Dorsey: Exactly right. I think that will be one question to ask if a company announces an acquisition. Another one is: Acquisition is a learned skill, and so some companies, you think when ITW or Danaher--they've built businesses over long periods of time and have gotten very good at doing acquisitions. They understand how to evaluate them, when to step in, when to step back. But then when you see companies that have a history of more organic growth, suddenly saying "we're going to get more aggressive," that to me is a big red flag.

Caterpillar's purchase of Bucyrus recently is something I think the analysts at Morningstar flagged and that I think was a huge mistake probably near the top of a commodity cycle.
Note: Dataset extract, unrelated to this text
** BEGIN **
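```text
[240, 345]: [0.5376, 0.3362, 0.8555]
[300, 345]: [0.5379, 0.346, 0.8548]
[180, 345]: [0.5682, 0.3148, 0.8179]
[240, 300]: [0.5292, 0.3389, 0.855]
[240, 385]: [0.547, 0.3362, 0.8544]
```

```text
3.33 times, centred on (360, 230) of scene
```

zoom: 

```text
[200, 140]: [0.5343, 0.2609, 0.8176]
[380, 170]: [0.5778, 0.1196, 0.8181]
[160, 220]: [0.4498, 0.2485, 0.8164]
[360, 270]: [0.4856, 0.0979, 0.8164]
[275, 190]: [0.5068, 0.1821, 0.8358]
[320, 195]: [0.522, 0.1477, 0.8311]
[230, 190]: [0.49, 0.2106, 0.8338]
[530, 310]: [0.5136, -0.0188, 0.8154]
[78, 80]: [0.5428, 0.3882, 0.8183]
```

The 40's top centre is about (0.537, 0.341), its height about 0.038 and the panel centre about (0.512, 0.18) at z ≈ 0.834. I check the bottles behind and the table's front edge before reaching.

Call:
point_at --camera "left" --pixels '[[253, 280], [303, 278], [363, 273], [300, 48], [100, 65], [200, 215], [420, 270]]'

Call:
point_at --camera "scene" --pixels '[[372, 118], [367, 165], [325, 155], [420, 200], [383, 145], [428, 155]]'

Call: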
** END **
Caterpillar is not a company that has a history of doing acquisitions. They have done a few smaller ones, but not that repeated [acquisition] expertise that really gives you confidence they can get a good ROI.

Stipp: So the market has been cheering some acquisitions lately, but it's important to definitely dig beneath the surface if you are a shareholder in those companies?

Dorsey: Exactly. I would say track record is one thing to look at and also just check your own gut. If it looks expensive, probably is.

Stipp: So, last thing I wanted to ask you about, Pat, actually does involve whether something looks expensive or cheap: It's the overall valuation of the market. I think the market has gotten used to pretty good earnings seasons, as we mentioned before, pretty good profitability. As you're looking at how the market overall is priced today, do you think that the market is expecting another good earning season? Could we be setting ourselves up for some disappointment or at least some rockiness if results don't quite meet those expectations?

Dorsey: It certainly seems like that's the expectation, because, estimates have been coming up. They really haven't been coming down very much. The small sell-off we had a few weeks ago, we kind of recovered ground pretty nicely. So I would think if we get a lot of earnings disappointments, there is the possibility for some rockiness.

You had the Japanese earthquake in the second quarter, which disrupted a lot of global supply chains. You had the usual seasonal shutdown for U.S. auto manufacturers moved from July, which is the third quarter, to June, which is the second quarter--that could impact some things.

So, I think what will be interesting to watch is over this week, we didn't get any warnings. We haven't had any earnings warnings really at all, and perhaps that indicates that it will be smooth sailing again.

Stipp: All right, Pat, thanks for setting the stage for second-quarter earnings season and for joining me today.

Dorsey: Always happy to be here, Jason.

Stipp: For Morningstar, I'm Jason Stipp. Thanks for watching.